_THE EXERCISE_: Reproduce the material that follows, please, but only from its first line to the line containing "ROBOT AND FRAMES", inclusive.

□ □ □

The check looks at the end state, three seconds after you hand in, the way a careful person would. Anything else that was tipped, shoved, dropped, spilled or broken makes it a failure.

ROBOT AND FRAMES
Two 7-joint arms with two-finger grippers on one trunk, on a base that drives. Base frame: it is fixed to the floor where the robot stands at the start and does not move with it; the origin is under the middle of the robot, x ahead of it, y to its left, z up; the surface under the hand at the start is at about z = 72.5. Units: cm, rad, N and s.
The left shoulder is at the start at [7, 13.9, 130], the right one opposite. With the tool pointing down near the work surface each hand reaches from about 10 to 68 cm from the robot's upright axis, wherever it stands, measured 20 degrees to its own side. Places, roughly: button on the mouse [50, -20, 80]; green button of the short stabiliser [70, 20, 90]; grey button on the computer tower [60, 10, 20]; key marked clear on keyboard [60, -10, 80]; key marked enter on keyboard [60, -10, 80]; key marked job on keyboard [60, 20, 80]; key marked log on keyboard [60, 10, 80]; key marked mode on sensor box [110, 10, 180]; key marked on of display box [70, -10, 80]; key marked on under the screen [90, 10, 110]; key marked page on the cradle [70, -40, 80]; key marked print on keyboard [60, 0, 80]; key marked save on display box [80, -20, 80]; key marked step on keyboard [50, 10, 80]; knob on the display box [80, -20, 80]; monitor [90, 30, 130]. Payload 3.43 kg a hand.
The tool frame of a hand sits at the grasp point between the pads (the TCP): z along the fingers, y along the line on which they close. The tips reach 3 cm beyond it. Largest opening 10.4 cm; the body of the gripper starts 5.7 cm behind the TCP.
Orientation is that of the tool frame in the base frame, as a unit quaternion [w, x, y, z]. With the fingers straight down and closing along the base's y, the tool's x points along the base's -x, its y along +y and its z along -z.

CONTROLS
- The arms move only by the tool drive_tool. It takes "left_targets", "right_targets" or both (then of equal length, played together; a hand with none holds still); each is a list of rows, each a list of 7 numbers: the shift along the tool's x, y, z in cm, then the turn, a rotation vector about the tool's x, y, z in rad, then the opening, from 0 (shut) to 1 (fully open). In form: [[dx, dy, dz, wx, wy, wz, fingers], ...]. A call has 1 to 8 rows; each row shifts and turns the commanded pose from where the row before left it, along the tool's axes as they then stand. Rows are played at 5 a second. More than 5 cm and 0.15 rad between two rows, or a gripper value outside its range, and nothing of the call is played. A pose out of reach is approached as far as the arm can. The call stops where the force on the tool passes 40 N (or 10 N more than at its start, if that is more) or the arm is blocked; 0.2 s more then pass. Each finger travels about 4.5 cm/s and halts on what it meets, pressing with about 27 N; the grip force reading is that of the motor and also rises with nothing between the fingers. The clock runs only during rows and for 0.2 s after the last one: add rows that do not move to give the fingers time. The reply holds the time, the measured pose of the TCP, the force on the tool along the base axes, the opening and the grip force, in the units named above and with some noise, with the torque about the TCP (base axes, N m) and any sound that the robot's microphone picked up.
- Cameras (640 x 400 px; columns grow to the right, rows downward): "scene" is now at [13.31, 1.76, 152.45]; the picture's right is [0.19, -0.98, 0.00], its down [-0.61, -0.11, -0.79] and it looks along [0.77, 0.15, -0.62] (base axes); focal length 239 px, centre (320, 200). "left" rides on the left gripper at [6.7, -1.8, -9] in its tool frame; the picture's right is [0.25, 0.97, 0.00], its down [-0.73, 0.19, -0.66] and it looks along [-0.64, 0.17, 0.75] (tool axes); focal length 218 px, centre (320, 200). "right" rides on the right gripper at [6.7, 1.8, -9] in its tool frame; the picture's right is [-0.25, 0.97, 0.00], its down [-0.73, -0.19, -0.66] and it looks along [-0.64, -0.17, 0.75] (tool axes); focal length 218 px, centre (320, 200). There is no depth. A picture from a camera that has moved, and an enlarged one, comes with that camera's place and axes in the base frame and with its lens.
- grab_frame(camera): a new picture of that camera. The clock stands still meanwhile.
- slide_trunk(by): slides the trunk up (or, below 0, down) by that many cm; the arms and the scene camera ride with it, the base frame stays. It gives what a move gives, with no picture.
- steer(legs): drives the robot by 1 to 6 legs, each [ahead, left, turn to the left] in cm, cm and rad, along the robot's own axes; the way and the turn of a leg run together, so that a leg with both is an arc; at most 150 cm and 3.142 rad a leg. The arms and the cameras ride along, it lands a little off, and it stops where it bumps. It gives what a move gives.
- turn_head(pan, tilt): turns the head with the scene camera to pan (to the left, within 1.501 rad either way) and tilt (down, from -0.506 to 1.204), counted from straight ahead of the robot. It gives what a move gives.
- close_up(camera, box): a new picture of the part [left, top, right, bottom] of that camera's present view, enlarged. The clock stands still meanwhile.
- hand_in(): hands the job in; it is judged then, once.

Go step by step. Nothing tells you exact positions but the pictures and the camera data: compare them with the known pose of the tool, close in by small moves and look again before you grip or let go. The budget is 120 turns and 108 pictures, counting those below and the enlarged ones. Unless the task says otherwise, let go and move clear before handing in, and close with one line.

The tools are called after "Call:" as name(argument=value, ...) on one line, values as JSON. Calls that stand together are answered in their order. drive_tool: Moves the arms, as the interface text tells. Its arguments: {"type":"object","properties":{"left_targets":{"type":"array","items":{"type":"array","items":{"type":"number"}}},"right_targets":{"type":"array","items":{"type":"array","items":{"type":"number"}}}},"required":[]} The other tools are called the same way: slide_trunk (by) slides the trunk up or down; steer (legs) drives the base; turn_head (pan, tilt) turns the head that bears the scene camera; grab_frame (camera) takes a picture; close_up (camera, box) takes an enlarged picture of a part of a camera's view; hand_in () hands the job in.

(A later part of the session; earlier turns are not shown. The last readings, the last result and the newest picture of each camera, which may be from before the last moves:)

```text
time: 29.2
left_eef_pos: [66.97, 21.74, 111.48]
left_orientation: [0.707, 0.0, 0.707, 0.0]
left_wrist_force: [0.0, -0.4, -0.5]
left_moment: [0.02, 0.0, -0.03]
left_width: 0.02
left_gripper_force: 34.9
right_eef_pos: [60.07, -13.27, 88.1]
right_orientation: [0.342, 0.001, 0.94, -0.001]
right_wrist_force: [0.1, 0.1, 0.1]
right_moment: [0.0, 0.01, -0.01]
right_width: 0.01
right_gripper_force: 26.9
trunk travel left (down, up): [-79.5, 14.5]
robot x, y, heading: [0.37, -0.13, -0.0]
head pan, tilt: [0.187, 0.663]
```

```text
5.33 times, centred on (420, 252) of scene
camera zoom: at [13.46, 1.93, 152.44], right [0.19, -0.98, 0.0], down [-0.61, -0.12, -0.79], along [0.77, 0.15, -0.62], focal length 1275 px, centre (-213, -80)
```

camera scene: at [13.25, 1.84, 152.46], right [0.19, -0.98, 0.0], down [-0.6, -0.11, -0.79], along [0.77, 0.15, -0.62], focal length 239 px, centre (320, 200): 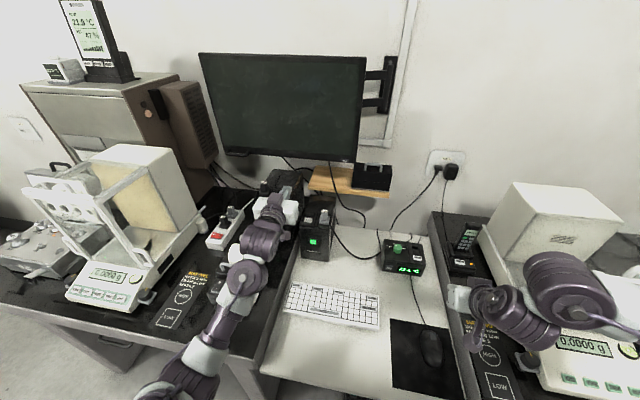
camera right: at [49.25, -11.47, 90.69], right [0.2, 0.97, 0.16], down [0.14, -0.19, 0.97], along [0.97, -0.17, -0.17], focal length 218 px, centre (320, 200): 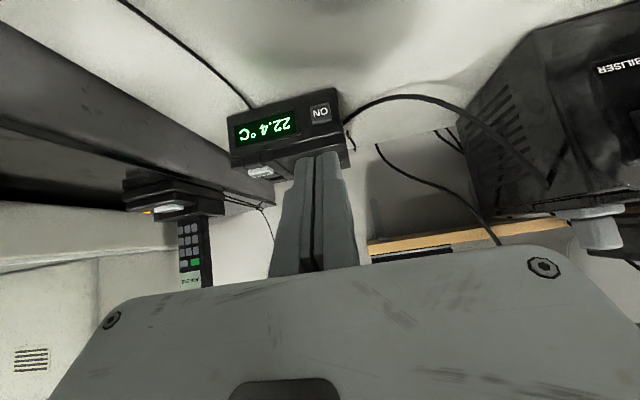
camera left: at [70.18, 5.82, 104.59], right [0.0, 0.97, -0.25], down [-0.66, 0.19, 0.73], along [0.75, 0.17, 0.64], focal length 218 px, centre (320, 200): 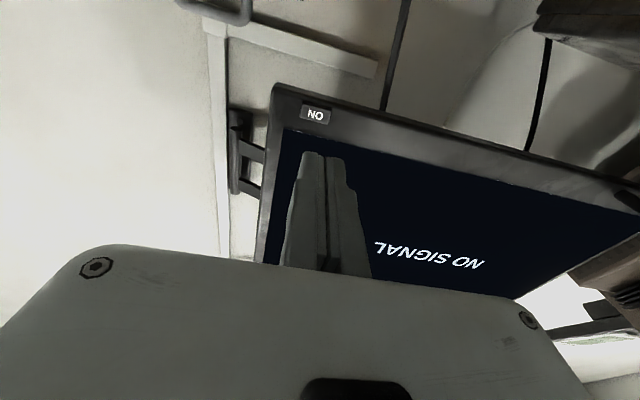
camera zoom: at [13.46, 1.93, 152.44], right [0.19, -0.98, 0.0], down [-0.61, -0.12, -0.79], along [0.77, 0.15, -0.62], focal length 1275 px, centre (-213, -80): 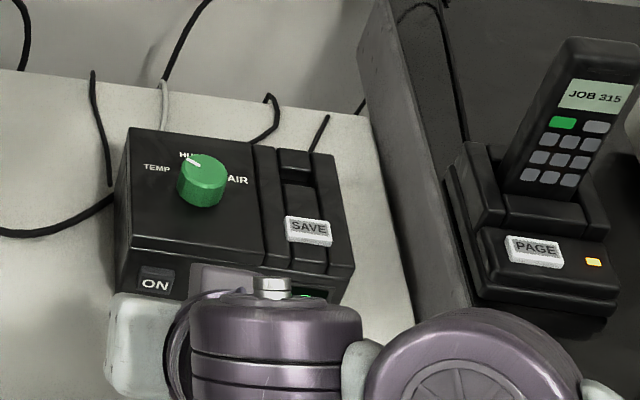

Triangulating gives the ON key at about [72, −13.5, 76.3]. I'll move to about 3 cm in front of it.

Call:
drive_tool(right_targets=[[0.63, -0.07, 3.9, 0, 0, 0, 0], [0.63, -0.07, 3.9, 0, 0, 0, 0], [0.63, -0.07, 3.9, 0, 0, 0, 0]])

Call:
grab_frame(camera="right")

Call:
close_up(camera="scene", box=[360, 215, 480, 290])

□ □ □

_EXERCISE RESPONSE_:
The check looks at the end state, three seconds after you hand in, the way a careful person would. Anything else that was tipped, shoved, dropped, spilled or broken makes it a failure.

ROBOT AND FRAMES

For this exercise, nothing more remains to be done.